[BEGIN RAW DATA]

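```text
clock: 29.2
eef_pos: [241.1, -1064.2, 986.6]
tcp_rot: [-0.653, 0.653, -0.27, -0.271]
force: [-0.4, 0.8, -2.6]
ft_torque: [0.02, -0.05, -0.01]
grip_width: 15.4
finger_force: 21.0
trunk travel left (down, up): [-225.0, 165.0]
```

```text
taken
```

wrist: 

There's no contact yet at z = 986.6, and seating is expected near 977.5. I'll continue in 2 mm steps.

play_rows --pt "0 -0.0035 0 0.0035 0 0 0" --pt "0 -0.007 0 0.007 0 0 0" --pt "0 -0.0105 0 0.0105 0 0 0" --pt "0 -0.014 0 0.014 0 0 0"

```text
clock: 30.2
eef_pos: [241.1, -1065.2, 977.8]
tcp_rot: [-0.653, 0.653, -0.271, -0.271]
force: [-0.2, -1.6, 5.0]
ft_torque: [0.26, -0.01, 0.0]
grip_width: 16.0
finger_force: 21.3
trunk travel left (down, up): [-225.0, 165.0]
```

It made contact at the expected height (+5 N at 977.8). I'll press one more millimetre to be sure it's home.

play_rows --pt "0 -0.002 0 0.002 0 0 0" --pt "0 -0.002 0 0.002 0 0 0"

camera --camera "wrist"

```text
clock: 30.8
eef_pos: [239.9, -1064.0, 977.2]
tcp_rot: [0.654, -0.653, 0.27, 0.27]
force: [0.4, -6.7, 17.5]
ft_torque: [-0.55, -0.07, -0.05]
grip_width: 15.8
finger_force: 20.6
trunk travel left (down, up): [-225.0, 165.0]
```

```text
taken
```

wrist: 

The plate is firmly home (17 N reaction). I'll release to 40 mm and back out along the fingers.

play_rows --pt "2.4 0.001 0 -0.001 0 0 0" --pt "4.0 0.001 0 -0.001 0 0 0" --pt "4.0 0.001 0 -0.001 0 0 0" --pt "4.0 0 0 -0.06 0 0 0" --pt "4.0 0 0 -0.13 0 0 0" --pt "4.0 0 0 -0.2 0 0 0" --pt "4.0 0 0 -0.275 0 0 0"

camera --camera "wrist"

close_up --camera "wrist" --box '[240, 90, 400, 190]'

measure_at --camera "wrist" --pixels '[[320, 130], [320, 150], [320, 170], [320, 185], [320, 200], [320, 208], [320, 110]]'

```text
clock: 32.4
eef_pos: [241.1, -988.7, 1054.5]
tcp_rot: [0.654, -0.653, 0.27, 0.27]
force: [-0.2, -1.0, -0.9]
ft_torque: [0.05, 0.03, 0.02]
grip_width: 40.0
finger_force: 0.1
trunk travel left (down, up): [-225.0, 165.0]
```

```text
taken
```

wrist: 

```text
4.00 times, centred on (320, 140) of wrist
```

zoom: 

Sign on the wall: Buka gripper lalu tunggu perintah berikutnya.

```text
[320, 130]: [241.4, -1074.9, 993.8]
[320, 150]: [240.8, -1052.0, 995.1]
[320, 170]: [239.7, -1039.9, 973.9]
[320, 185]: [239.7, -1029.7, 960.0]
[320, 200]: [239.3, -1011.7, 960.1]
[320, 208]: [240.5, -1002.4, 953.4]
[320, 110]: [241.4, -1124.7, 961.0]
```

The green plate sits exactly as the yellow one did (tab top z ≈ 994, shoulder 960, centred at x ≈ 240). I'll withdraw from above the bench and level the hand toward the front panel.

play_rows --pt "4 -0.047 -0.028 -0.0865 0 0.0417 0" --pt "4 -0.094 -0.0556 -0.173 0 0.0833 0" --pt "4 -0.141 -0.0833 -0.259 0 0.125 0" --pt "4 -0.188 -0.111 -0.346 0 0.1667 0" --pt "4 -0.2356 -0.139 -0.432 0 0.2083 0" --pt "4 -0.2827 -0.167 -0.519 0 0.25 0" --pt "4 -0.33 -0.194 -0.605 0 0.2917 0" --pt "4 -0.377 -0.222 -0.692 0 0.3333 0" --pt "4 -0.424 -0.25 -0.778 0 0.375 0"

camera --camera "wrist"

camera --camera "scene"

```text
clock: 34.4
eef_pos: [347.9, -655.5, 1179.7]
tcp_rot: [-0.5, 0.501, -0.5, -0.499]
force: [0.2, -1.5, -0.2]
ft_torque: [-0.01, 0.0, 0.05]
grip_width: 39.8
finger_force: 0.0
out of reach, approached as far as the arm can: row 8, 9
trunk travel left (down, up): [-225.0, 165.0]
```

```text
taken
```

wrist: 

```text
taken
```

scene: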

[END RAW DATA]

Copy all of the data. Keep every word exactly as it is. Format the lines as a JSON array of strings and drop empty lines.

RESPONSE ->
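[
  "```text",
  "clock: 29.2",
  "eef_pos: [241.1, -1064.2, 986.6]",
  "tcp_rot: [-0.653, 0.653, -0.27, -0.271]",
  "force: [-0.4, 0.8, -2.6]",
  "ft_torque: [0.02, -0.05, -0.01]",
  "grip_width: 15.4",
  "finger_force: 21.0",
  "trunk travel left (down, up): [-225.0, 165.0]",
  "```",
  "```text",
  "taken",
  "```",
  "wrist: ",
  "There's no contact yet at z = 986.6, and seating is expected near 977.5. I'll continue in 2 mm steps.",
  "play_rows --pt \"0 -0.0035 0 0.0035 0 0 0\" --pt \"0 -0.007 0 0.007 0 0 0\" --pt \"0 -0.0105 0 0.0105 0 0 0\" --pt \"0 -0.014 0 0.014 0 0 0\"",
  "```text",
  "clock: 30.2",
  "eef_pos: [241.1, -1065.2, 977.8]",
  "tcp_rot: [-0.653, 0.653, -0.271, -0.271]",
  "force: [-0.2, -1.6, 5.0]",
  "ft_torque: [0.26, -0.01, 0.0]",
  "grip_width: 16.0",
  "finger_force: 21.3",
  "trunk travel left (down, up): [-225.0, 165.0]",
  "```",
  "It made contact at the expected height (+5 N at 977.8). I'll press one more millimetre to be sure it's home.",
  "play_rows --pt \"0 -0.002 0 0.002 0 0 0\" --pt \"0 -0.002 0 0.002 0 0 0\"",
  "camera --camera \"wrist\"",
  "```text",
  "clock: 30.8",
  "eef_pos: [239.9, -1064.0, 977.2]",
  "tcp_rot: [0.654, -0.653, 0.27, 0.27]",
  "force: [0.4, -6.7, 17.5]",
  "ft_torque: [-0.55, -0.07, -0.05]",
  "grip_width: 15.8",
  "finger_force: 20.6",
  "trunk travel left (down, up): [-225.0, 165.0]",
  "```",
  "```text",
  "taken",
  "```",
  "wrist: ",
  "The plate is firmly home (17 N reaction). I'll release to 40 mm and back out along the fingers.",
  "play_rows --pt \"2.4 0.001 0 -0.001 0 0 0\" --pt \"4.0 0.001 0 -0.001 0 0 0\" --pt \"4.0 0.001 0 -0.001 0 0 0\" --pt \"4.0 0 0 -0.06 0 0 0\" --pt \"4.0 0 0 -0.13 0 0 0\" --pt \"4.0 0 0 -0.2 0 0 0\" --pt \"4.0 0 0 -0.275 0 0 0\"",
  "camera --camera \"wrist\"",
  "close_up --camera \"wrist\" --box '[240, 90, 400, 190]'",
  "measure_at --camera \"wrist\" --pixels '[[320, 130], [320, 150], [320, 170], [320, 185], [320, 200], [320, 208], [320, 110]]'",
  "```text",
  "clock: 32.4",
  "eef_pos: [241.1, -988.7, 1054.5]",
  "tcp_rot: [0.654, -0.653, 0.27, 0.27]",
  "force: [-0.2, -1.0, -0.9]",
  "ft_torque: [0.05, 0.03, 0.02]",
  "grip_width: 40.0",
  "finger_force: 0.1",
  "trunk travel left (down, up): [-225.0, 165.0]",
  "```",
  "```text",
  "taken",
  "```",
  "wrist: ",
  "```text",
  "4.00 times, centred on (320, 140) of wrist",
  "```",
  "zoom: ",
  "Sign on the wall: Buka gripper lalu tunggu perintah berikutnya.",
  "```text",
  "[320, 130]: [241.4, -1074.9, 993.8]",
  "[320, 150]: [240.8, -1052.0, 995.1]",
  "[320, 170]: [239.7, -1039.9, 973.9]",
  "[320, 185]: [239.7, -1029.7, 960.0]",
  "[320, 200]: [239.3, -1011.7, 960.1]",
  "[320, 208]: [240.5, -1002.4, 953.4]",
  "[320, 110]: [241.4, -1124.7, 961.0]",
  "```",
  "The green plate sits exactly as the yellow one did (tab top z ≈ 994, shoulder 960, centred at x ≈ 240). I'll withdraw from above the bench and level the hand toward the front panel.",
  "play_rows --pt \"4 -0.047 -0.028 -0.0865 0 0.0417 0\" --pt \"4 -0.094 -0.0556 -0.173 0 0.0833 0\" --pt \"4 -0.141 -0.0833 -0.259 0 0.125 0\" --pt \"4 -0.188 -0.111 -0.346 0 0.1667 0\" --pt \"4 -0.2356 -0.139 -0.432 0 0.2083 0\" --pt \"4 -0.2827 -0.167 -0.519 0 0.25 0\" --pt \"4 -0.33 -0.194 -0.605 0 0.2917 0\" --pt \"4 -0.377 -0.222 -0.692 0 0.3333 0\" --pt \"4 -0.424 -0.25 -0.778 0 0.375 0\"",
  "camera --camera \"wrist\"",
  "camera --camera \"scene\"",
  "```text",
  "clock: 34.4",
  "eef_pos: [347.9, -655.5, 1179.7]",
  "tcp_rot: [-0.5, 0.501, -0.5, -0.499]",
  "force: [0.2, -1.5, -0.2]",
  "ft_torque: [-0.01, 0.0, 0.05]",
  "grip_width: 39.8",
  "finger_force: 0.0",
  "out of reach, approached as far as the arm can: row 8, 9",
  "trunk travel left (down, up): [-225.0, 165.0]",
  "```",
  "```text",
  "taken",
  "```",
  "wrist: ",
  "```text",
  "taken",
  "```",
  "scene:"
]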